California has a strict liability statute regarding dog bite cases. This statute can be found under California Civil Code section 3342. Strict liability is essentially a zero tolerance policy toward dog attacks. This means that an owner may be held liable for bites regardless of the dog’s prior history. Even if the dog is not known to be dangerous and has never bitten anyone else, the owner may accountable for your losses. This is in contrast to other states with a “one bite” rule, which only hold the owner liable if the dog was previously known to attack or otherwise exhibit dangerous behavior.

Negligence

Your injury lawyer may file a claim against the owner on the basis of negligence. Dog owners are required to take reasonable actions to prevent their dogs from attacking others . For example, a lawyer could argue that an owner is negligent for failing to confine the dog within the home or yard, or for failing to use a leash when walking the dog.

Exceptions

There are a few exceptions to holding an owner liable for a dog attack. Your injury lawyer will evaluate the specifics of your case to determine if it may fall under one of these exceptions.

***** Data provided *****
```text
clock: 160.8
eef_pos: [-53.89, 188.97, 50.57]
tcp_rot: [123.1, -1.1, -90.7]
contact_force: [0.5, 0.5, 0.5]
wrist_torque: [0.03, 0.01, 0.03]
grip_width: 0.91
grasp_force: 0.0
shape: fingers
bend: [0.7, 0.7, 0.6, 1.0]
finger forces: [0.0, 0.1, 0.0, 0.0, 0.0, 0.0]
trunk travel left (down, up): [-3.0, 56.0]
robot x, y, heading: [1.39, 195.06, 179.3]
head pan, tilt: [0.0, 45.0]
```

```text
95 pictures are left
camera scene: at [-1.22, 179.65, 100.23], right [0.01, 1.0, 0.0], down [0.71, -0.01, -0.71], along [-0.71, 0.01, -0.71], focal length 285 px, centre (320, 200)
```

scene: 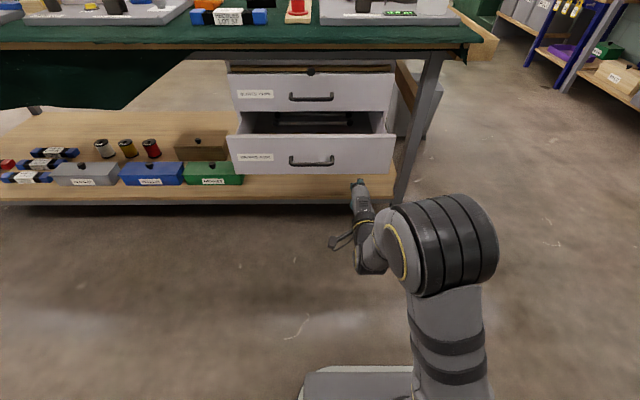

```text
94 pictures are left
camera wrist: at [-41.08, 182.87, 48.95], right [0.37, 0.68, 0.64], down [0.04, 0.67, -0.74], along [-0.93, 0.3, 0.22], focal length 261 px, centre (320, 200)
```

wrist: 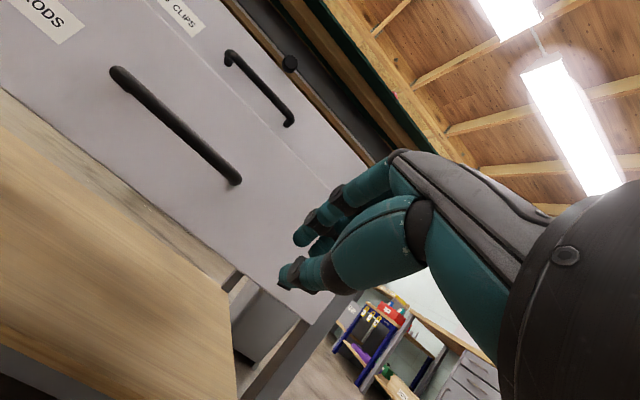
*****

For example, you may not hold the owner liable if the dog was being used by the police, military, or other government agency during an investigation. If you are considered an unlawful trespasser onto a dog owner’s property, you may not hold that person liable for an attack. Additionally, the dog owner may claim that he or she forewarned you about the potential dangers of interacting with the dog. If you did so despite these warnings, you may not be able to hold the owner liable for your injuries.